*THE TASK*
Produce an exact copy of all the data below, dropping every image.

—————

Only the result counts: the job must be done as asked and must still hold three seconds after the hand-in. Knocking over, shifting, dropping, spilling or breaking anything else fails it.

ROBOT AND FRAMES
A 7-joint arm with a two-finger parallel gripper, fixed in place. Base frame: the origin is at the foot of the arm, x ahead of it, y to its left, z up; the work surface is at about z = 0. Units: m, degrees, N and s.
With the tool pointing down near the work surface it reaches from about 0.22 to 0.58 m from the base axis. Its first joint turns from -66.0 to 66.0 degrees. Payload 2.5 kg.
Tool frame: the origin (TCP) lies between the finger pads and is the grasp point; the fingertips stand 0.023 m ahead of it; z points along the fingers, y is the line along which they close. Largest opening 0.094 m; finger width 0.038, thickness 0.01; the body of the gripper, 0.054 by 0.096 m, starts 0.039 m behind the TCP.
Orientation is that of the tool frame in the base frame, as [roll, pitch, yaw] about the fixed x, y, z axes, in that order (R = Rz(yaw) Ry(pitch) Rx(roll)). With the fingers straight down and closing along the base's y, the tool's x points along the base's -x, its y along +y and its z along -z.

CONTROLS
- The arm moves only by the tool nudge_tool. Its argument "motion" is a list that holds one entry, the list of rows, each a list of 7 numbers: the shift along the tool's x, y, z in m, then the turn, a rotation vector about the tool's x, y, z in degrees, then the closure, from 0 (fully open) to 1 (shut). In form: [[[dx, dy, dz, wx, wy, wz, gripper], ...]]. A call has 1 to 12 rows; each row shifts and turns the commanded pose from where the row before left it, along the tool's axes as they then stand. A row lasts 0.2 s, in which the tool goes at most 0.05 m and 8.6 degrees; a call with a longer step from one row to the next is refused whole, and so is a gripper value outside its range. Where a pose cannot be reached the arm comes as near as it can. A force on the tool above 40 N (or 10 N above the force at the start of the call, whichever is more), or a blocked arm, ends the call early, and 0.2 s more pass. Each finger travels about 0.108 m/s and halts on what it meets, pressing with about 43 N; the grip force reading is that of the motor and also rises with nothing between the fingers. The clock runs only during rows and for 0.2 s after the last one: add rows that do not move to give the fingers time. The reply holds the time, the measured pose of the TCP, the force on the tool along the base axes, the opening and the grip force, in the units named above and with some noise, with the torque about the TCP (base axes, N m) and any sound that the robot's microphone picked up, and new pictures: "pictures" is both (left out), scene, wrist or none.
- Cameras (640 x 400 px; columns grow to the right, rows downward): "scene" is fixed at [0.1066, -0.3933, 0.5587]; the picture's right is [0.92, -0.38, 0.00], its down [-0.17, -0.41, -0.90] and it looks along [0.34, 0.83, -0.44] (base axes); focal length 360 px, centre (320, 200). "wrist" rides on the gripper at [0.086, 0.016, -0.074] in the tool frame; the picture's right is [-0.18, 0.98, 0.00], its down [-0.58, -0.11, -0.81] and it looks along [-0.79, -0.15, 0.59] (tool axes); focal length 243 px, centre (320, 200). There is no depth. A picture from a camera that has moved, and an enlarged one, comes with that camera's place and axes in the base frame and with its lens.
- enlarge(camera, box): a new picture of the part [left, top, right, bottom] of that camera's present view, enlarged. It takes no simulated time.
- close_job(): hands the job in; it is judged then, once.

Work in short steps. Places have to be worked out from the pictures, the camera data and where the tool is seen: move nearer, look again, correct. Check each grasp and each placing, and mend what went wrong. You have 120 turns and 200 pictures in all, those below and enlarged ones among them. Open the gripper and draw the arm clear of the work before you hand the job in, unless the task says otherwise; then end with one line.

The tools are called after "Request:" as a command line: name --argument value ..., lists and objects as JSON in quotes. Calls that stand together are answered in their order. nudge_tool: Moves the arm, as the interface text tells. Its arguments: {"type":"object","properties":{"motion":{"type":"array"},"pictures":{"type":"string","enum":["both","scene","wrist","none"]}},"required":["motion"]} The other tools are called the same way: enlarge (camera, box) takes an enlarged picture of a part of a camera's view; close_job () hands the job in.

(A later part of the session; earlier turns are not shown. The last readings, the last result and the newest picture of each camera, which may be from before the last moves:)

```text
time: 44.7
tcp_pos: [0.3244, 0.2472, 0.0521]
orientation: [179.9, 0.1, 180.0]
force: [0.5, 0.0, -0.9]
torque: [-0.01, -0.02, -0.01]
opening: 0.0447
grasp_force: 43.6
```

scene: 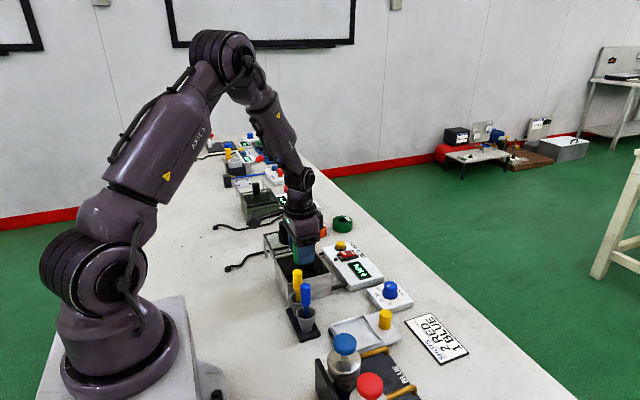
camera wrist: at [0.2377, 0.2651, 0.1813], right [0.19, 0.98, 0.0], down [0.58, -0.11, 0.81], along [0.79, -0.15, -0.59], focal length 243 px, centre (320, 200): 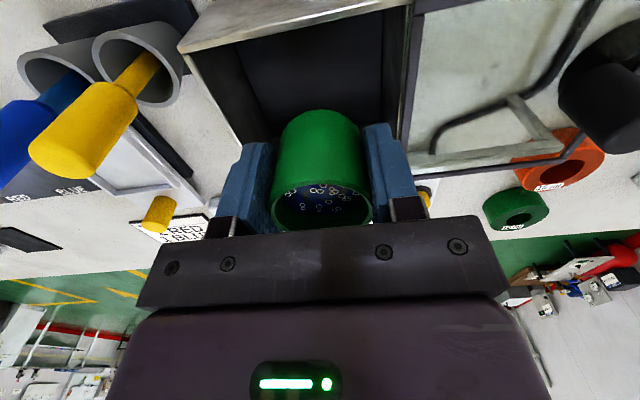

—————

*RESULT FOR THIS EXERCISE*
Only the result counts: the job must be done as asked and must still hold three seconds after the hand-in. Knocking over, shifting, dropping, spilling or breaking anything else fails it.

ROBOT AND FRAMES
A 7-joint arm with a two-finger parallel gripper, fixed in place. Base frame: the origin is at the foot of the arm, x ahead of it, y to its left, z up; the work surface is at about z = 0. Units: m, degrees, N and s.
With the tool pointing down near the work surface it reaches from about 0.22 to 0.58 m from the base axis. Its first joint turns from -66.0 to 66.0 degrees. Payload 2.5 kg.
Tool frame: the origin (TCP) lies between the finger pads and is the grasp point; the fingertips stand 0.023 m ahead of it; z points along the fingers, y is the line along which they close. Largest opening 0.094 m; finger width 0.038, thickness 0.01; the body of the gripper, 0.054 by 0.096 m, starts 0.039 m behind the TCP.
Orientation is that of the tool frame in the base frame, as [roll, pitch, yaw] about the fixed x, y, z axes, in that order (R = Rz(yaw) Ry(pitch) Rx(roll)). With the fingers straight down and closing along the base's y, the tool's x points along the base's -x, its y along +y and its z along -z.

CONTROLS
- The arm moves only by the tool nudge_tool. Its argument "motion" is a list that holds one entry, the list of rows, each a list of 7 numbers: the shift along the tool's x, y, z in m, then the turn, a rotation vector about the tool's x, y, z in degrees, then the closure, from 0 (fully open) to 1 (shut). In form: [[[dx, dy, dz, wx, wy, wz, gripper], ...]]. A call has 1 to 12 rows; each row shifts and turns the commanded pose from where the row before left it, along the tool's axes as they then stand. A row lasts 0.2 s, in which the tool goes at most 0.05 m and 8.6 degrees; a call with a longer step from one row to the next is refused whole, and so is a gripper value outside its range. Where a pose cannot be reached the arm comes as near as it can. A force on the tool above 40 N (or 10 N above the force at the start of the call, whichever is more), or a blocked arm, ends the call early, and 0.2 s more pass. Each finger travels about 0.108 m/s and halts on what it meets, pressing with about 43 N; the grip force reading is that of the motor and also rises with nothing between the fingers. The clock runs only during rows and for 0.2 s after the last one: add rows that do not move to give the fingers time. The reply holds the time, the measured pose of the TCP, the force on the tool along the base axes, the opening and the grip force, in the units named above and with some noise, with the torque about the TCP (base axes, N m) and any sound that the robot's microphone picked up, and new pictures: "pictures" is both (left out), scene, wrist or none.
- Cameras (640 x 400 px; columns grow to the right, rows downward): "scene" is fixed at [0.1066, -0.3933, 0.5587]; the picture's right is [0.92, -0.38, 0.00], its down [-0.17, -0.41, -0.90] and it looks along [0.34, 0.83, -0.44] (base axes); focal length 360 px, centre (320, 200). "wrist" rides on the gripper at [0.086, 0.016, -0.074] in the tool frame; the picture's right is [-0.18, 0.98, 0.00], its down [-0.58, -0.11, -0.81] and it looks along [-0.79, -0.15, 0.59] (tool axes); focal length 243 px, centre (320, 200). There is no depth. A picture from a camera that has moved, and an enlarged one, comes with that camera's place and axes in the base frame and with its lens.
- enlarge(camera, box): a new picture of the part [left, top, right, bottom] of that camera's present view, enlarged. It takes no simulated time.
- close_job(): hands the job in; it is judged then, once.

Work in short steps. Places have to be worked out from the pictures, the camera data and where the tool is seen: move nearer, look again, correct. Check each grasp and each placing, and mend what went wrong. You have 120 turns and 200 pictures in all, those below and enlarged ones among them. Open the gripper and draw the arm clear of the work before you hand the job in, unless the task says otherwise; then end with one line.

The tools are called after "Request:" as a command line: name --argument value ..., lists and objects as JSON in quotes. Calls that stand together are answered in their order. nudge_tool: Moves the arm, as the interface text tells. Its arguments: {"type":"object","properties":{"motion":{"type":"array"},"pictures":{"type":"string","enum":["both","scene","wrist","none"]}},"required":["motion"]} The other tools are called the same way: enlarge (camera, box) takes an enlarged picture of a part of a camera's view; close_job () hands the job in.

(A later part of the session; earlier turns are not shown. The last readings, the last result and the newest picture of each camera, which may be from before the last moves:)

```text
time: 44.7
tcp_pos: [0.3244, 0.2472, 0.0521]
orientation: [179.9, 0.1, 180.0]
force: [0.5, 0.0, -0.9]
torque: [-0.01, -0.02, -0.01]
opening: 0.0447
grasp_force: 43.6
```

scene: 
camera wrist: at [0.2377, 0.2651, 0.1813], right [0.19, 0.98, 0.0], down [0.58, -0.11, 0.81], along [0.79, -0.15, -0.59], focal length 243 px, centre (320, 200): 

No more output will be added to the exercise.